*Goal*: Locate the line that contains "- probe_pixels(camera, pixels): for". Print it and each following line through the end of the listing, verbatim, and nothing more.

*Provided material*:
-*-*-

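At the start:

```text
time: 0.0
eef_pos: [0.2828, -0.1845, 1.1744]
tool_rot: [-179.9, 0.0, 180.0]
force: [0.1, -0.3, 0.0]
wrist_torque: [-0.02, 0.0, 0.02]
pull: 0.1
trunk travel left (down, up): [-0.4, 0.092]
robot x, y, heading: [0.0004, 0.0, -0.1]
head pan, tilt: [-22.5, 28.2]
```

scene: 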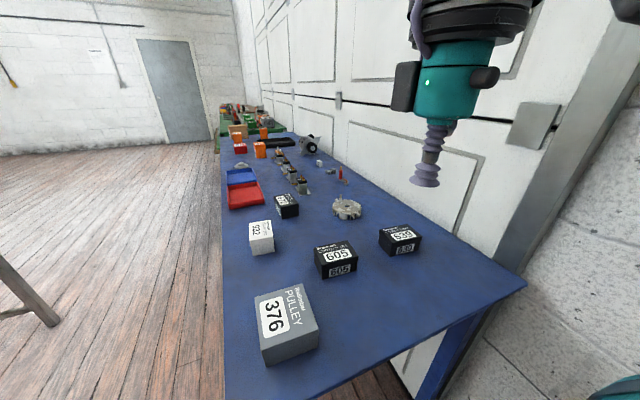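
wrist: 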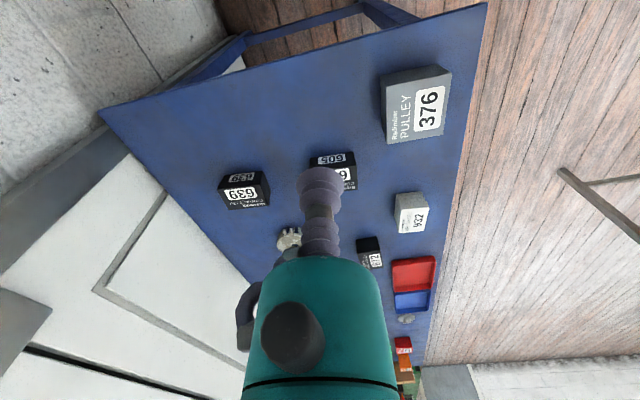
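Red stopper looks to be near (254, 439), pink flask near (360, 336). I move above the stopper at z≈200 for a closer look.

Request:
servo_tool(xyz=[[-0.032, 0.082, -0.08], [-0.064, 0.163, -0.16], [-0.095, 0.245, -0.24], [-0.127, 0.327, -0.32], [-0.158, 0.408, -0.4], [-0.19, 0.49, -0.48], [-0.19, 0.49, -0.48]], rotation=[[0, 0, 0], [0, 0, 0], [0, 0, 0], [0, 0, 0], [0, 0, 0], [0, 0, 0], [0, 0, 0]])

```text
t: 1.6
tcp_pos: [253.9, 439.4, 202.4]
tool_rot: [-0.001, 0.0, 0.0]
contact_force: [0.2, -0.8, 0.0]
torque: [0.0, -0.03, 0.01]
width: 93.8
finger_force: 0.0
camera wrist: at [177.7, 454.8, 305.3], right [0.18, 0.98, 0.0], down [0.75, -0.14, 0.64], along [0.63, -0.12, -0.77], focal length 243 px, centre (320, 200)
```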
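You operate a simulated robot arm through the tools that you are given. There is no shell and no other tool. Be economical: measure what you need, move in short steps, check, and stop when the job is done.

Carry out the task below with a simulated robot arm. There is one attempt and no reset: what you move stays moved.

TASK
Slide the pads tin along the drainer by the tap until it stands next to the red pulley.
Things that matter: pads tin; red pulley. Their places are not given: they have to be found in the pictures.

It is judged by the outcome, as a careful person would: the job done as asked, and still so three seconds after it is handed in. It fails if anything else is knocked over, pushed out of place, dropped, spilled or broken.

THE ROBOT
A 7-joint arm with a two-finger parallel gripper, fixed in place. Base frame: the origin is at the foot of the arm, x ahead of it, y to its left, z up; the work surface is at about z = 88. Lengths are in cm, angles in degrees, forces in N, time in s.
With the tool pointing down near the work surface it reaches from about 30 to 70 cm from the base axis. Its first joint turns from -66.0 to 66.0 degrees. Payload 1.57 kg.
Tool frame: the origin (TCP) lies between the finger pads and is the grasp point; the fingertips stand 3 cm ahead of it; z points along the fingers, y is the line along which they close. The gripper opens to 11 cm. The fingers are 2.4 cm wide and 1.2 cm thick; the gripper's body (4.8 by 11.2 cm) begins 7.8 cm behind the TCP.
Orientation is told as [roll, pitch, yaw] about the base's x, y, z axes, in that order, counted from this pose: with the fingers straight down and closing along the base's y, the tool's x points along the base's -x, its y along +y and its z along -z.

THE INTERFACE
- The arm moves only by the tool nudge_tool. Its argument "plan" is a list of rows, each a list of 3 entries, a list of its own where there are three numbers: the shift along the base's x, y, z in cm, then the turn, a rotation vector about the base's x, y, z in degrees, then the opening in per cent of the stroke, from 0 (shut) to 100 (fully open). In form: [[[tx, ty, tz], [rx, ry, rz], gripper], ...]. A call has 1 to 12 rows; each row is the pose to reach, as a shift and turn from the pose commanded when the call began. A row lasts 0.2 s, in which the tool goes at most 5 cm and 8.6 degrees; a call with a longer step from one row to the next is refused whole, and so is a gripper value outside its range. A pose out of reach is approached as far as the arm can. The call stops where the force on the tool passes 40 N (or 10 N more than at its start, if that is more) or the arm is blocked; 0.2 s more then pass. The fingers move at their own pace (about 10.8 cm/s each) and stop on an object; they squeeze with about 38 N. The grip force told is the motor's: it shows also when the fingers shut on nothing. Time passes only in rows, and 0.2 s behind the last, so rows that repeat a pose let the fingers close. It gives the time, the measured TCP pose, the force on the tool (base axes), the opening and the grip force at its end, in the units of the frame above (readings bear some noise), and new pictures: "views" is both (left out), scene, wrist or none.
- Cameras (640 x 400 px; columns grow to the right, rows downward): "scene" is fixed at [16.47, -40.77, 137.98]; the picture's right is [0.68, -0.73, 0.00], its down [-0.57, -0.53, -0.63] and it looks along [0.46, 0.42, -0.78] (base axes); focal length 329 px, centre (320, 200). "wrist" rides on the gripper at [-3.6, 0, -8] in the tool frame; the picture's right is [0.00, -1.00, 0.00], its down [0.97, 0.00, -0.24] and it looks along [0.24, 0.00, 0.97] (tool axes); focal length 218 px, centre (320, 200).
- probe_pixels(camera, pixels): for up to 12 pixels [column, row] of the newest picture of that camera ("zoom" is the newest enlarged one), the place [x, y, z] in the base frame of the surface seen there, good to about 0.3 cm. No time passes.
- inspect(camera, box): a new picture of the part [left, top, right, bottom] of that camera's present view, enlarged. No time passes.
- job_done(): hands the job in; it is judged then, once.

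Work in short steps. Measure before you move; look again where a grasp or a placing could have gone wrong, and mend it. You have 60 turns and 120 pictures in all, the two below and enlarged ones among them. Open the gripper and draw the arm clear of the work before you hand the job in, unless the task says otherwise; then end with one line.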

-*-*-

*Worked answer*:
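- probe_pixels(camera, pixels): for up to 12 pixels [column, row] of the newest picture of that camera ("zoom" is the newest enlarged one), the place [x, y, z] in the base frame of the surface seen there, good to about 0.3 cm. No time passes.
- inspect(camera, box): a new picture of the part [left, top, right, bottom] of that camera's present view, enlarged. No time passes.
- job_done(): hands the job in; it is judged then, once.

Work in short steps. Measure before you move; look again where a grasp or a placing could have gone wrong, and mend it. You have 60 turns and 120 pictures in all, the two below and enlarged ones among them. Open the gripper and draw the arm clear of the work before you hand the job in, unless the task says otherwise; then end with one line.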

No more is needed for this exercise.